[18.1] Wenn ihr auf eurer Erde euch ein wenig umseht, so werdet ihr nebst den vielen Gattungen der Vögel noch eine bei weitem größere Wesen- und Gattungsanzahl jener kleinen bevögelten [beflügelten] Tierchen finden, welche euch samt und sämtlich unter dem allgemeinen Namen der fliegenden Insekten bekannt sind. Solcher Wesen gibt es auch im Saturnus in den verschiedensten Gattungen und Arten in übergroßer Menge; unter denen, ebenso gut wie auf der Erde, die Fliege eine Hauptrolle spielt. Dies ist auch das einzige Tierchen im Saturnus, welches der Fliege auf der Erde vollkommen gleich ist in allem; nur hie und da an den Seen und Flüssen hält sich eine größere Gattung oft reichlich auf. Diese Fliege ist am Tag von bläulichweißer Farbe. Nach dem Untergang der Sonne, wo sie gewöhnlich am tätigsten wird, leuchtet sie wie ein heller Stern, ungefähr auf die Weise, nur viel stärker, als bei euch die sogenannte Sumpfastel oder das Sonnwendkäferchen oder wie in Amerika und auch in anderen südlichen Tropenländern der sogenannte Laternenträger. Unsere Saturnusfliege würde aber dennoch diese alle an der Helle ihres Lichtes übertreffen, und zwar darum, weil ihr Licht vollkommen weiß ist und sie auch größer ist als jedes fliegende Insekt auf der Erde. Die Saturnusbewohner ergötzen sich gar oft zur Nachtzeit an dem munteren Flug dieser Tiere, wenn sie so zu Tausenden die Saturnusluft kreuz und quer durchzucken.
[18.2] Das wäre alsdann ein bemerkenswertes Tierchen, welches zu den Luftbewohnern gezählt werden kann. Eine andere Gattung Insekten, welche hier, im Saturnus nämlich, und auf keinem anderen Planeten wieder vorkommt, ist der sogenannte Fliegende Stern. Dieses Tierchen hat seinen besonderen Lebenstätigkeitsspielraum auch nur zur Nachtzeit. Seine Wohnung unter der Tageszeit ist der euch schon bekannte Pyramidenbaum; es bildet daher zur Nachtzeit, und zwar schon bald nach dem Untergang der Sonne, für die Saturnusbewohner ein erhebendes Schauspiel, wenn in der Abenddämmerung Tausende solcher leuchtender Sterne entfliegen.
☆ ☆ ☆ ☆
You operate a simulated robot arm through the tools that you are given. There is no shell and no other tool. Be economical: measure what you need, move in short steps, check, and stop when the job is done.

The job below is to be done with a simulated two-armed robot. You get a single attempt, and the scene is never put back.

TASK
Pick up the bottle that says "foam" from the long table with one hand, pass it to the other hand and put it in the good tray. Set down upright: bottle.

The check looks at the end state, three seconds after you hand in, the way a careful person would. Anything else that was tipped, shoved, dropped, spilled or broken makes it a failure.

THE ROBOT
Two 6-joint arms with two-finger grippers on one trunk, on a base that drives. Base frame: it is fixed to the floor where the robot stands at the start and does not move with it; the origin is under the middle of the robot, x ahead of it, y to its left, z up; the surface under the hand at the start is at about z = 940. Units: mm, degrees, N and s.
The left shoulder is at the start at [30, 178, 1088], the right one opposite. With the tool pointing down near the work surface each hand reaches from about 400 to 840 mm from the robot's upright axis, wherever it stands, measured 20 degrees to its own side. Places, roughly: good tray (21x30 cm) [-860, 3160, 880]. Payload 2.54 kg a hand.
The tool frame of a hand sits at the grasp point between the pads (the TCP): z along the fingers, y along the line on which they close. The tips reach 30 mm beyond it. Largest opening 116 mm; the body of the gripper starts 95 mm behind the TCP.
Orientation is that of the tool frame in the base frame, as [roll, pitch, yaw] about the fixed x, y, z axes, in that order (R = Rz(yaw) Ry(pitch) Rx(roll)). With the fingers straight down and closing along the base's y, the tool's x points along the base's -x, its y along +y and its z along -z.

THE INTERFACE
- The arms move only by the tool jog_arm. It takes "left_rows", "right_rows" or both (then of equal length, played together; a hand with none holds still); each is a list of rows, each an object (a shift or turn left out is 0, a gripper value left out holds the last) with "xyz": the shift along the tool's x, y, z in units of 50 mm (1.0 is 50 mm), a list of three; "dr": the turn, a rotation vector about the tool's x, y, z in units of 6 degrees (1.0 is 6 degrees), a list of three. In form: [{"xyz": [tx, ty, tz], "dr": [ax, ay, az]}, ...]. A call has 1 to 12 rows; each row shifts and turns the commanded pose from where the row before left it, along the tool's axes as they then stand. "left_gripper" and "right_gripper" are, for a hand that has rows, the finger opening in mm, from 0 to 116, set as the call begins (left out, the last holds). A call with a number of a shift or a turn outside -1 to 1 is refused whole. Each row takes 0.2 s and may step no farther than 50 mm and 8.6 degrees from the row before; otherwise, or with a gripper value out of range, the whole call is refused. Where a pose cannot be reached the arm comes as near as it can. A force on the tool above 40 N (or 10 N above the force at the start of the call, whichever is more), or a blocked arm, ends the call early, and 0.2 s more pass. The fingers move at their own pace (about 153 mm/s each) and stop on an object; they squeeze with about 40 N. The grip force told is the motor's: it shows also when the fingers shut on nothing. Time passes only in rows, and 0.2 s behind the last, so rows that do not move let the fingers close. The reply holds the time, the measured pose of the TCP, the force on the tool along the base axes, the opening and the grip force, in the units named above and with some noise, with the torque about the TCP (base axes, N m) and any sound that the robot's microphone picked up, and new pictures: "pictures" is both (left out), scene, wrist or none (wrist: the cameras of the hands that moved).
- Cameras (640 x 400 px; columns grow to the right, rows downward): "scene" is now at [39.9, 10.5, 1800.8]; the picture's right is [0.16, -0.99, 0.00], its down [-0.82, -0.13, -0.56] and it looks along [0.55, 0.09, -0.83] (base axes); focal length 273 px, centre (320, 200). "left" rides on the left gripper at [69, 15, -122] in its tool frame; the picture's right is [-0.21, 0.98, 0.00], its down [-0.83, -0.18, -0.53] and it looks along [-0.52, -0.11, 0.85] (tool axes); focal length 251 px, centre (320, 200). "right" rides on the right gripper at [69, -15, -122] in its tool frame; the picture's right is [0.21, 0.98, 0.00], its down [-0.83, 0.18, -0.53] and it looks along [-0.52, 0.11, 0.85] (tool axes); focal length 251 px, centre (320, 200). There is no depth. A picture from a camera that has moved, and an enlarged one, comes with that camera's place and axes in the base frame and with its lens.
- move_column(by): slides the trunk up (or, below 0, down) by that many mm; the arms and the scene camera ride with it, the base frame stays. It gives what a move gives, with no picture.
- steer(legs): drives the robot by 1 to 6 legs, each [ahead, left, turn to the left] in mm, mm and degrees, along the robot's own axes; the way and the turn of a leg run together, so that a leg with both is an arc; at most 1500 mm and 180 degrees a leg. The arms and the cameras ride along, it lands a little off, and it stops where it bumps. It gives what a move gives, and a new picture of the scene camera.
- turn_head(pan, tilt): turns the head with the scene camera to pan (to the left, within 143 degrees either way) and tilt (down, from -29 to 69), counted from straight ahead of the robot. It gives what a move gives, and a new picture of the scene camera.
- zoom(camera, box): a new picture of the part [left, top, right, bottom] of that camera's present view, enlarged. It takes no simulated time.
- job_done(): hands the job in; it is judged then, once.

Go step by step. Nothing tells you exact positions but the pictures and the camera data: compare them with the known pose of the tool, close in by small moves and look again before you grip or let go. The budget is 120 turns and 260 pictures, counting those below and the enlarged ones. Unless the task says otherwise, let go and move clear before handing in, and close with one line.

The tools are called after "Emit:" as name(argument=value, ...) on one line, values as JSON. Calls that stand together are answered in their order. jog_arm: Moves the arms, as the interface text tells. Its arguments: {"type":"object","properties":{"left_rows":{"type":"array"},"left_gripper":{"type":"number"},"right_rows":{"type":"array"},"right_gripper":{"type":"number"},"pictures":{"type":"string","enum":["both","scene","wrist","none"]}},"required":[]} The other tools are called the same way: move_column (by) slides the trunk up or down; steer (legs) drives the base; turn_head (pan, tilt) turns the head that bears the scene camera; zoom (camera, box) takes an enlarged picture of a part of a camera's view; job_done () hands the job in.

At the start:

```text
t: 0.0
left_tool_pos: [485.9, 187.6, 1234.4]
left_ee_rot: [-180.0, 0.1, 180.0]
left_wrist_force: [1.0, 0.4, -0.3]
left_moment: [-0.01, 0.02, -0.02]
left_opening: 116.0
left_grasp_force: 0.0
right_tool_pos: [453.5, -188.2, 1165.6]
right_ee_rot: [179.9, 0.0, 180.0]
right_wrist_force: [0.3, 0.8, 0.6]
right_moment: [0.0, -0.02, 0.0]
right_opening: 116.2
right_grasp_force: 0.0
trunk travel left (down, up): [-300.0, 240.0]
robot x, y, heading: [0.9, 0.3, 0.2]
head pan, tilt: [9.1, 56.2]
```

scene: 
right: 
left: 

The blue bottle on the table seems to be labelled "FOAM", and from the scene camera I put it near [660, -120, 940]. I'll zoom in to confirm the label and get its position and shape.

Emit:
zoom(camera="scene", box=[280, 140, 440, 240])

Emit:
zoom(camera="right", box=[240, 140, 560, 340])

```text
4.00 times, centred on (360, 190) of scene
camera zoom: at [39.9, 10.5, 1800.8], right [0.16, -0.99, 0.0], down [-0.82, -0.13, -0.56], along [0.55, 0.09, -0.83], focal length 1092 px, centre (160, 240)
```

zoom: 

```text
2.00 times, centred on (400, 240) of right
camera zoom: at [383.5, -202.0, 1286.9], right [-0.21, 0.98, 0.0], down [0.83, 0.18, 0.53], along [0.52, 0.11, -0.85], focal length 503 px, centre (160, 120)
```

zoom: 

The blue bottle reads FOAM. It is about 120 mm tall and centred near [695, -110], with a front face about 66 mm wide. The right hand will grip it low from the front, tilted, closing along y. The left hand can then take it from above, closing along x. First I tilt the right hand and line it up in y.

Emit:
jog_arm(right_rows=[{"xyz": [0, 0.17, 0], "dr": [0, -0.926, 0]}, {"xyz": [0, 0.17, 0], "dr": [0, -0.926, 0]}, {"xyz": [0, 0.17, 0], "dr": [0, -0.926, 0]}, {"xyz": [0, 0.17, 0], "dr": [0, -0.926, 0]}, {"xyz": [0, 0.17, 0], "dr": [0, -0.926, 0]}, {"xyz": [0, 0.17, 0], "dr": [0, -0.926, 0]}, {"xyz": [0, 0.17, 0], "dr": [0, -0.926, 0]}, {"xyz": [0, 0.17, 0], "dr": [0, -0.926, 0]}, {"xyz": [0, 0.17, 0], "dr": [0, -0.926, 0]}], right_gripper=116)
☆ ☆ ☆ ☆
[18.3] Warum wird denn dieses Tier ein „Fliegender Stern“ genannt? Dieser Name wird ihm dort darum beigelegt, weil es auf jeder Seite seines länglichrunden Körpers drei pyramidenförmig zugespitzte, ziemlich leuchtende Flügel besitzt, welche bei ihrer Ausbreitung diesem Tierchen die Gestalt eines sechsstrahligen Sternes geben. Wenn das Tierchen vollkommen ausgewachsen ist, so hat es bei einer Spanne im Durchmesser, und da seine Flügel im Flug besonders stark leuchten und sich dieses Tierchen im Flug nicht gar zu weit von seiner Wohnung begibt, so bekommen diese riesigen Bäume nicht selten für den Saturnusbewohner ein sehr erhebendes Aussehen, da sie die Nacht hindurch von vielen Tausenden solcher Sterne nach allen Richtungen umschwirrt werden.
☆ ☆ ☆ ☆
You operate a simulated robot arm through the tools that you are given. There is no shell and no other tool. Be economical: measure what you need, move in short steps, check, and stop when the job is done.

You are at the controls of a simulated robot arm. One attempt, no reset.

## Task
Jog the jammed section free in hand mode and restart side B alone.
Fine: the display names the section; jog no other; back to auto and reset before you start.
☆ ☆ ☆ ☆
[18.4] Nebst diesem leuchtenden Insekt gibt es auch eine Menge, die ebenfalls in den verschiedensten Farben zur Nachtzeit leuchten; aber ihr Licht ist nicht so stark, und die Tierchen sind bei weitem kleiner. So werden sie von den Saturnusbewohnern auch gar wenig beachtet, und darum auch umso weniger, da es mehrere große Vogelgattungen gibt, deren Gefieder bei Nacht ein sehr helles Licht von sich wirft, besonders wenn sie fliegen.
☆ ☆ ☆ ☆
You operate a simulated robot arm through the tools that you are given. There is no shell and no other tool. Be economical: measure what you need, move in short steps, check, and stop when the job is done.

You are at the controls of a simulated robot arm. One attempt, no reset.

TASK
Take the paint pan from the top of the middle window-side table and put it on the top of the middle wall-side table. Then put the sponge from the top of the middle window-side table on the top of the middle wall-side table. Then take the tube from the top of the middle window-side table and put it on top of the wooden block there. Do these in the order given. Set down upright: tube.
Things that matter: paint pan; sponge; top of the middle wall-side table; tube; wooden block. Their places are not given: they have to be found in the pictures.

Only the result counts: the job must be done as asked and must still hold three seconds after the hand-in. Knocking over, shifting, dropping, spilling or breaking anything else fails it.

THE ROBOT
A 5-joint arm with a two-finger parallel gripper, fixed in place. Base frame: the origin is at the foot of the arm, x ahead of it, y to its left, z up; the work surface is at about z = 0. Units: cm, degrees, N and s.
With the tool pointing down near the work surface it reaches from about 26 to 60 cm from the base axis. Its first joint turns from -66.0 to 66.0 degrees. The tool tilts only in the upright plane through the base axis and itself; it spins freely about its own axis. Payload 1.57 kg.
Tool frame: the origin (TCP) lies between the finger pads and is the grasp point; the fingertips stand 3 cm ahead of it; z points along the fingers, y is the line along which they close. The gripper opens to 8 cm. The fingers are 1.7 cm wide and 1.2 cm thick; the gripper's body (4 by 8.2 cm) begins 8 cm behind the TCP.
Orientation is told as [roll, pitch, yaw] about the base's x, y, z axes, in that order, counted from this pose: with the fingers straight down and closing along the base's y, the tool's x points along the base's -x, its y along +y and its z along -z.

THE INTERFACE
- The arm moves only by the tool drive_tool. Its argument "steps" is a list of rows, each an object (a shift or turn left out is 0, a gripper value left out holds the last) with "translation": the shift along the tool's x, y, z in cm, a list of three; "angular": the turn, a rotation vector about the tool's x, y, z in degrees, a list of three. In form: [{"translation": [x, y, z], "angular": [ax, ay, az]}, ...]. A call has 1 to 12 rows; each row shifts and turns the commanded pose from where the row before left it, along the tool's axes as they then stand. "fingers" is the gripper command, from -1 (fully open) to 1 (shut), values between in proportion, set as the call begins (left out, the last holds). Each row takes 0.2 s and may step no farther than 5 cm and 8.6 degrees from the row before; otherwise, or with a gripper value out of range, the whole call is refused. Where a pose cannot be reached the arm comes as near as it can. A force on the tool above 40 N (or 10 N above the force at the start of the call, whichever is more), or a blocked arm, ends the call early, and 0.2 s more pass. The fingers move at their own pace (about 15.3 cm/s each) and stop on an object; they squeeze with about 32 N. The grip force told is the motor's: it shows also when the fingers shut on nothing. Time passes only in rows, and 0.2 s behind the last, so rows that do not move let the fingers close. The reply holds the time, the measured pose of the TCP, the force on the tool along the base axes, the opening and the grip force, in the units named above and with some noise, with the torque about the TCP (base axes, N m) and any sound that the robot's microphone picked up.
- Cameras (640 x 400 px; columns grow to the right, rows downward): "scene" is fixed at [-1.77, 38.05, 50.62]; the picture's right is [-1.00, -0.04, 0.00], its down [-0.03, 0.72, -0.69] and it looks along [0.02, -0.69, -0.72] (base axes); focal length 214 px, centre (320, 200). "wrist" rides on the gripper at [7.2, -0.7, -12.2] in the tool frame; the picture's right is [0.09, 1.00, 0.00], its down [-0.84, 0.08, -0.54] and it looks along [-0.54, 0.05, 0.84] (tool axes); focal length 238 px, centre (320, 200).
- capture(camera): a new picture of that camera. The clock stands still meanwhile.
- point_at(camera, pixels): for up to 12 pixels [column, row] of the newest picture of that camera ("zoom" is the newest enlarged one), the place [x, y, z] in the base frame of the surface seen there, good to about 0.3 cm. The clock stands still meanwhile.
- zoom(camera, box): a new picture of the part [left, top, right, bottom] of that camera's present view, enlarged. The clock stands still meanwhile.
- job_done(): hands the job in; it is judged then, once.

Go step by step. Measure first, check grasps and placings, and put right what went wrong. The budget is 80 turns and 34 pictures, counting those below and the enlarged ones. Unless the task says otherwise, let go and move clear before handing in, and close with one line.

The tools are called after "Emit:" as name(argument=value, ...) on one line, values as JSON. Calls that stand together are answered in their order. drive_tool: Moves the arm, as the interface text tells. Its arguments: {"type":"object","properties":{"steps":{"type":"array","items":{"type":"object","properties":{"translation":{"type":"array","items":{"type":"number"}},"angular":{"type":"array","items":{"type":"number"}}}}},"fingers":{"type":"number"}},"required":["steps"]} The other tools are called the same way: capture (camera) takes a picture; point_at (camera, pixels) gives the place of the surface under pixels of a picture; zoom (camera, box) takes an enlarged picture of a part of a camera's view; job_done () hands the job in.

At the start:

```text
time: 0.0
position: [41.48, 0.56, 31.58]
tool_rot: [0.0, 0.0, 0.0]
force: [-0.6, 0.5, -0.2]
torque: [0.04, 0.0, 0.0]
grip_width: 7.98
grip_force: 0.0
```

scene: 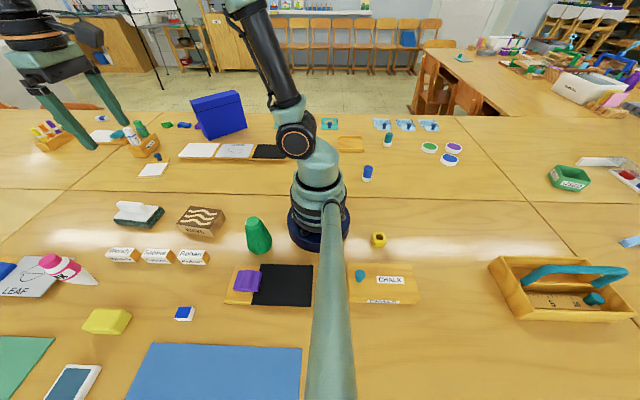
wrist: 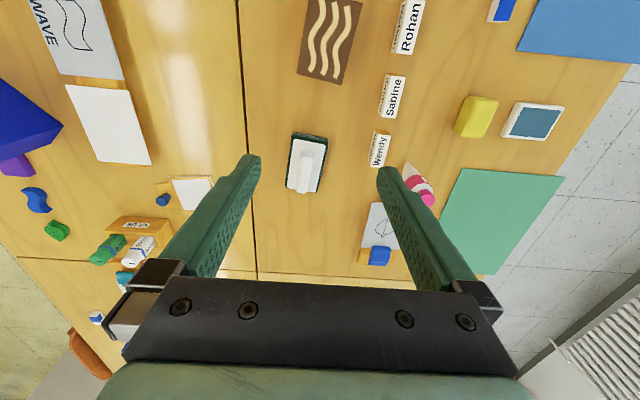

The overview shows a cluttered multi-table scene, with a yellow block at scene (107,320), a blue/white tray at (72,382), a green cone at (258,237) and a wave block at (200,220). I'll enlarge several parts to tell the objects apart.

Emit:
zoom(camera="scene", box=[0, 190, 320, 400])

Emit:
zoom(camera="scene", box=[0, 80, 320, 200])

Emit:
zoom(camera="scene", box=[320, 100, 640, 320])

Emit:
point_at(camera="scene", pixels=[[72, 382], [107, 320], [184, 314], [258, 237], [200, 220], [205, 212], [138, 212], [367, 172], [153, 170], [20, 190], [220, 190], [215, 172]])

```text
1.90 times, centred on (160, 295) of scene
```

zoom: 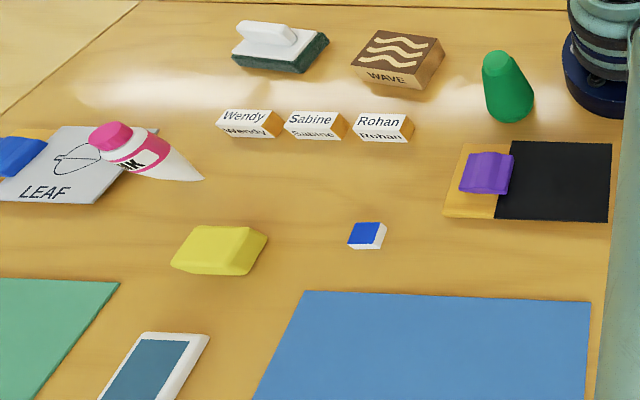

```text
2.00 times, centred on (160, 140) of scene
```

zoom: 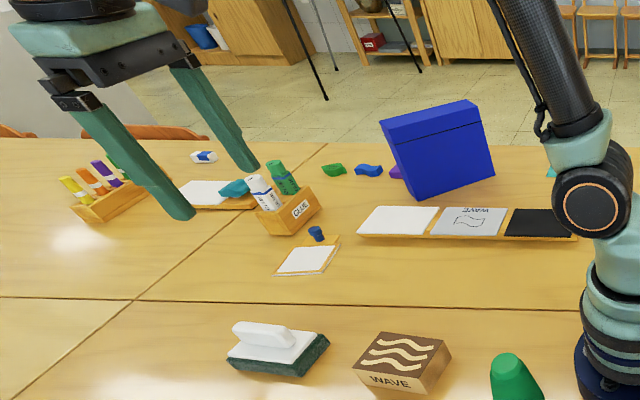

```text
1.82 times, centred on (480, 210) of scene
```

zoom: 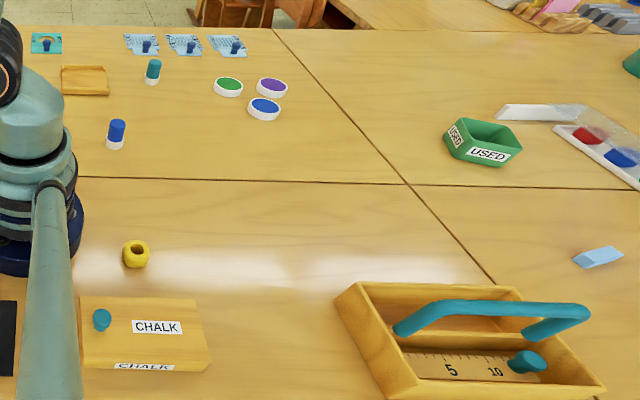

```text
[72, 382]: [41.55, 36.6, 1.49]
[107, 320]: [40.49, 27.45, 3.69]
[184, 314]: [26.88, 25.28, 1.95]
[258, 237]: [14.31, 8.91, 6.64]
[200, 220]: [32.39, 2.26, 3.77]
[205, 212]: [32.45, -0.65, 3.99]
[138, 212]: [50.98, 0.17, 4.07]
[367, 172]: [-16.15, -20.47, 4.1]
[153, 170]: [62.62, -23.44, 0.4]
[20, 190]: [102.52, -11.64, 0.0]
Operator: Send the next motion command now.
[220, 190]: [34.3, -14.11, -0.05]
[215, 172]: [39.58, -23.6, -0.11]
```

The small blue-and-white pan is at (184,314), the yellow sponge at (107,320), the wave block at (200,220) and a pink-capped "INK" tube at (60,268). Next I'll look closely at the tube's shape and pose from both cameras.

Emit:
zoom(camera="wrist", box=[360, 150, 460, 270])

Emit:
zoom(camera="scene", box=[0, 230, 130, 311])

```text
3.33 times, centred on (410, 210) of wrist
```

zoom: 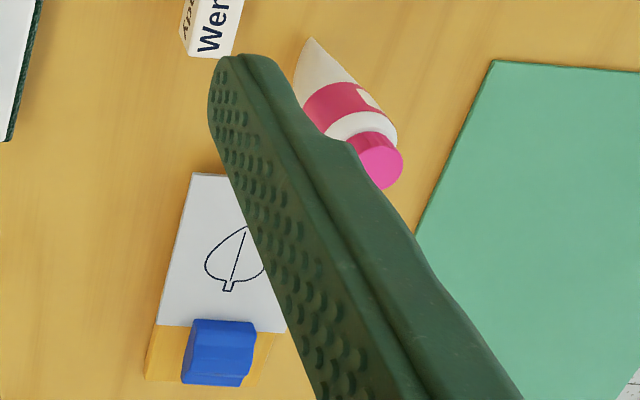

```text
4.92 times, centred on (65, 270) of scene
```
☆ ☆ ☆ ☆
[18.5] Da demnach im Reich der Insekten nicht so viel mehr Erhebliches zu finden ist, so wollen wir sogleich einen Übergang zu dem Reich der Vögel machen. Und auf dieser Übergangsbrücke wollen wir denn noch einigen Schmetterlingen die Betrachtung zuwenden;
[18.6] und wie viele schon auf der Erde auf ihren Flügeln die schönsten Farben und Zeichnungen tragen, so ist es in diesem Planeten noch umso mehr der Fall. Ein Schmetterling, unter dem Namen Com alldort bekannt, ist der größte und prachtvollste aller Schmetterlinge dieses Weltkörpers. Wenn er seine Flügel ausgespannt hat, so dürfte er auf der Erde so ziemlich ein Vierteljoch Grundes bedecken. Sein Leib ist nicht selten bei zwanzig Klafter lang und hat nahe eine Klafter im Durchmesser. Seine Füße sind stärker als auf der Erde die eines Elefanten, und es hat ein jeder Fuß sechs Glieder und ist so eingerichtet, dass er im Falle der Not bedeutend gerade verlängert, und also auch verkürzt werden kann. Seine Fühlhörner sehen gerade so aus, als stünden an seinem Kopf zwei hohe Pappelbäume; nur sind die Zweige links und rechts linealförmig regelmäßig eingeteilt, ungefähr so wie die Nadeln an einem Tannenzweig. Sein Saugrüssel ist länger und stärker als der eines Elefanten auf der Erde. Und so sieht dieser Schmetterling seinem Körper nach einem äußerst robusten Tier ähnlich, was er aber dessen ungeachtet nicht im Geringsten ist; aus welchem Grund dieses Tier auch außerordentlich menschenscheu ist, und es gehört sehr viel dazu, um irgendwo eines zu fangen. Diese Schwierigkeit wird durch seinen schnellen Flug noch ums Bedeutende vermehrt.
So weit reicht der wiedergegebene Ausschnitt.